Supplied information >>
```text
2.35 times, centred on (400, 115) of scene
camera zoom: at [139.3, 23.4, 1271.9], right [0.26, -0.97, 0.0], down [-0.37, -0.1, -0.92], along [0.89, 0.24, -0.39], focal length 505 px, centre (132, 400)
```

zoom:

Set task >> Reproduce all the data word for word. Format the lines as a JSON array of strings and drop empty lines.

Solution >>
[
  "```text",
  "2.35 times, centred on (400, 115) of scene",
  "camera zoom: at [139.3, 23.4, 1271.9], right [0.26, -0.97, 0.0], down [-0.37, -0.1, -0.92], along [0.89, 0.24, -0.39], focal length 505 px, centre (132, 400)",
  "```",
  "zoom:"
]